## [Recorded data]
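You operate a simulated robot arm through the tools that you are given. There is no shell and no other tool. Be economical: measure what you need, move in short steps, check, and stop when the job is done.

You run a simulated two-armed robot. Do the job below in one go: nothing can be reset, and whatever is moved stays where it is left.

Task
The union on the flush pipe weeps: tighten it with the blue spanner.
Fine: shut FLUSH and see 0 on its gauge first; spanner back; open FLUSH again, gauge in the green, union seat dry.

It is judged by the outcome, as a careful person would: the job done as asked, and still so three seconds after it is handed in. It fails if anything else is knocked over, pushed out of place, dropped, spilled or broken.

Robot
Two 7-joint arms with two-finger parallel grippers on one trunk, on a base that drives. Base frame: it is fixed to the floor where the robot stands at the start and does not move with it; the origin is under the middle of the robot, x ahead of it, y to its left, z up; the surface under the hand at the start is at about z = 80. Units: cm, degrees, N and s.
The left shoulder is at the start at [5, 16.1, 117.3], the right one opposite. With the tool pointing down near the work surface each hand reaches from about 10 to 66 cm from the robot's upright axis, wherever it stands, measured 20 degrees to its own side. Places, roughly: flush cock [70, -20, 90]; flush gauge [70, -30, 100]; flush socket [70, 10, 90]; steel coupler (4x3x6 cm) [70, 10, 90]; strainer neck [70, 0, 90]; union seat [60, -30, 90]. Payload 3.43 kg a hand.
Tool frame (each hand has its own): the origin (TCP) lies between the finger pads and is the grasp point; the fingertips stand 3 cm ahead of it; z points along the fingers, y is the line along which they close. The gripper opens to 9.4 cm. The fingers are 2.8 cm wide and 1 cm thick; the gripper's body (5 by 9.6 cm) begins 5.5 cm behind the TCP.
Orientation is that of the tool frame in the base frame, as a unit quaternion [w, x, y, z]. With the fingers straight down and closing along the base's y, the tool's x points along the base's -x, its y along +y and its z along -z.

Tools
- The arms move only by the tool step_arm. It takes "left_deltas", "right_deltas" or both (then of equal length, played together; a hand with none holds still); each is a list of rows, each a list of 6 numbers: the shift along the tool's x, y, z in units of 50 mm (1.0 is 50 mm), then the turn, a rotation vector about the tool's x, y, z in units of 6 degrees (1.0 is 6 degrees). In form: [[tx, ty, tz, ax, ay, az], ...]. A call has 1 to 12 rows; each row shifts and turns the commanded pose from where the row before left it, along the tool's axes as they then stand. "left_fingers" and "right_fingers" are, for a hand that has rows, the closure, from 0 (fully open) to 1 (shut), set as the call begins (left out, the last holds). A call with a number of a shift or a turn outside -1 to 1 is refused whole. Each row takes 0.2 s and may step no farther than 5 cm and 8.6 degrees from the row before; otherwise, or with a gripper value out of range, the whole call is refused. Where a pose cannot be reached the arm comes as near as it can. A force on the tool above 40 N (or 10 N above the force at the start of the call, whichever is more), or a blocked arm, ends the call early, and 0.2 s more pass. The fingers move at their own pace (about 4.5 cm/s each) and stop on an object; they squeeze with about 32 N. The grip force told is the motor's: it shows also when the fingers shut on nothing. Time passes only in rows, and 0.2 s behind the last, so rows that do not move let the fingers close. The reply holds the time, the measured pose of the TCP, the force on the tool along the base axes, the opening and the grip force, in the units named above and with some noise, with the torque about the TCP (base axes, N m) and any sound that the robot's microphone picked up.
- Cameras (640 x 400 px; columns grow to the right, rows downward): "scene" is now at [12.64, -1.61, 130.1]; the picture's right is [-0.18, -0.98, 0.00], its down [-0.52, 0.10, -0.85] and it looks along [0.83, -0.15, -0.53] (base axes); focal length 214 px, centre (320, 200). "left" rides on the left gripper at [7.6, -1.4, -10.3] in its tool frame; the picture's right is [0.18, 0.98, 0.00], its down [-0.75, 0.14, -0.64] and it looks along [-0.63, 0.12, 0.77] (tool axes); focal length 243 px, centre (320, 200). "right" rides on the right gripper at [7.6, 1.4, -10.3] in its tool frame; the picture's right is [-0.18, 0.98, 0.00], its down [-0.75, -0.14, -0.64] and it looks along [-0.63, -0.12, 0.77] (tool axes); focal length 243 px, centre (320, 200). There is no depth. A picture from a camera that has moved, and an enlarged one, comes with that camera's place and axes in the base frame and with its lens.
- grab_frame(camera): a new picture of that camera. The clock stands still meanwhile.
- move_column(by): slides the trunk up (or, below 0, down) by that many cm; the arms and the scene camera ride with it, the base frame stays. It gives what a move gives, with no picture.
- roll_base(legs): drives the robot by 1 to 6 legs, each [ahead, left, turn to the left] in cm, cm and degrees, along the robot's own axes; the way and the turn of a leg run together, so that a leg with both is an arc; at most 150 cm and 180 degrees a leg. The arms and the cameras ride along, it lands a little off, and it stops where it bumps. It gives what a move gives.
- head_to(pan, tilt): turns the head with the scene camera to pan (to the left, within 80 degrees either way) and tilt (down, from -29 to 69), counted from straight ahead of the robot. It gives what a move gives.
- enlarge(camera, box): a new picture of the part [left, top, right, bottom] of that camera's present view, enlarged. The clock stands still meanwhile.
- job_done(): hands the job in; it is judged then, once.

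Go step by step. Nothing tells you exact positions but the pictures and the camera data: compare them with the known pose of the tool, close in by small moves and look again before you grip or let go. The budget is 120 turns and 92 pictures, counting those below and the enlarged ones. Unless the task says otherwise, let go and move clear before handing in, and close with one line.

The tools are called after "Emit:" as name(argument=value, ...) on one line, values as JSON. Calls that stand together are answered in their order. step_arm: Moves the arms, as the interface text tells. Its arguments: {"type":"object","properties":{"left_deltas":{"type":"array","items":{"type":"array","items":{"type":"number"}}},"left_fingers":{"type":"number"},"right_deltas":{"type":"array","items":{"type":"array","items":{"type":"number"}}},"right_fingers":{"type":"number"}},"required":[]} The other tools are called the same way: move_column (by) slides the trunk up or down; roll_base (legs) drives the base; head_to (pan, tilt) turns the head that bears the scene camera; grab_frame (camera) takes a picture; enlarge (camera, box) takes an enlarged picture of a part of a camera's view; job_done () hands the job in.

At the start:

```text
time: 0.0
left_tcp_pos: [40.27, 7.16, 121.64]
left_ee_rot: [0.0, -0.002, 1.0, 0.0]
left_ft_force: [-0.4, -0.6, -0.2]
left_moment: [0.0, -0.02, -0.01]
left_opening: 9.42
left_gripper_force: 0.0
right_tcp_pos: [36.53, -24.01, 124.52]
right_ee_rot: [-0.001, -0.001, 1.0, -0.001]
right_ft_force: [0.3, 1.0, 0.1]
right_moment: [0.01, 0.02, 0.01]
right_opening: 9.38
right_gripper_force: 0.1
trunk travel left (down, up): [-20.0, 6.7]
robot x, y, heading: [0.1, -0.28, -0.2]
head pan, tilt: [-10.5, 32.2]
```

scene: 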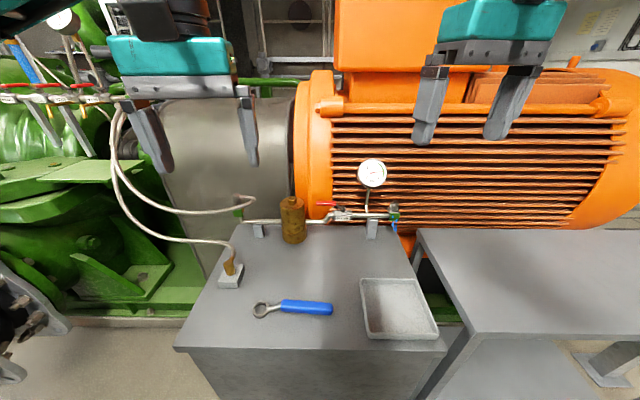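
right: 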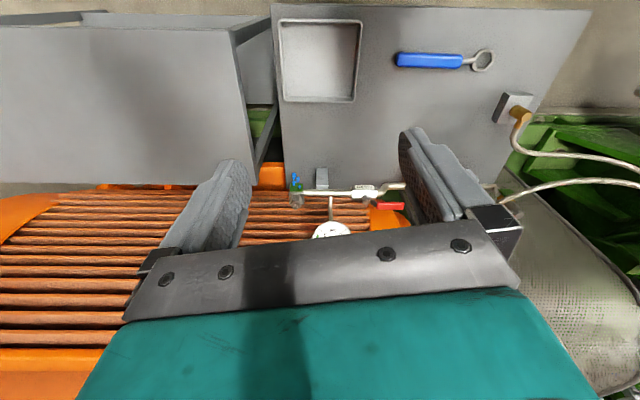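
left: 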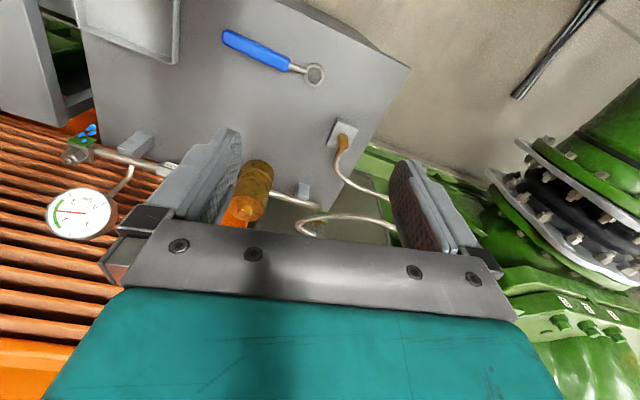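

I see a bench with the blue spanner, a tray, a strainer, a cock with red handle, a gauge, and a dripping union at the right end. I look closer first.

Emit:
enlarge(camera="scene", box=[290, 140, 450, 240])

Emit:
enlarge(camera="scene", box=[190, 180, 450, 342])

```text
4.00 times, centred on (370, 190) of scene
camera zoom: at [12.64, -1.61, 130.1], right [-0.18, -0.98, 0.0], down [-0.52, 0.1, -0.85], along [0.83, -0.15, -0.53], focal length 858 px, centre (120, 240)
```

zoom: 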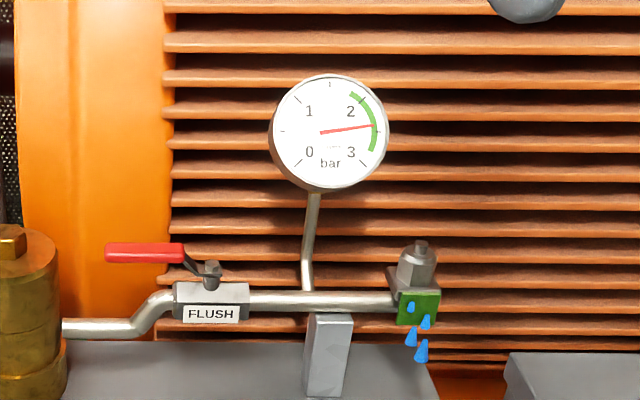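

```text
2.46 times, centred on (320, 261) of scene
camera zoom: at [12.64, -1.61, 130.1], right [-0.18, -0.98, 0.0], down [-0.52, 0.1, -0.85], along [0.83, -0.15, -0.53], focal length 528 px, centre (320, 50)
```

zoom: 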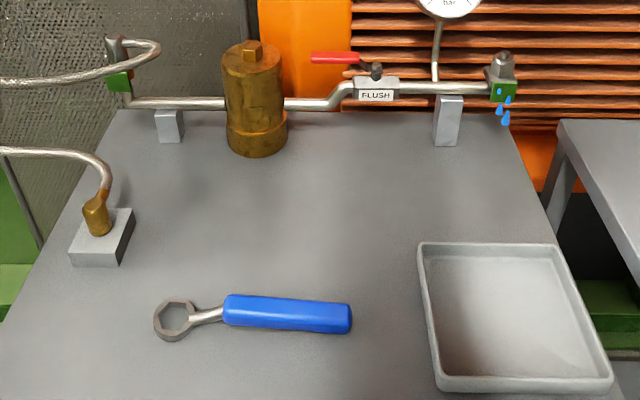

## [Problem to solve]
Only the number is wanted: how many lines of the data contain the word "clock"?

## [Expected output]
2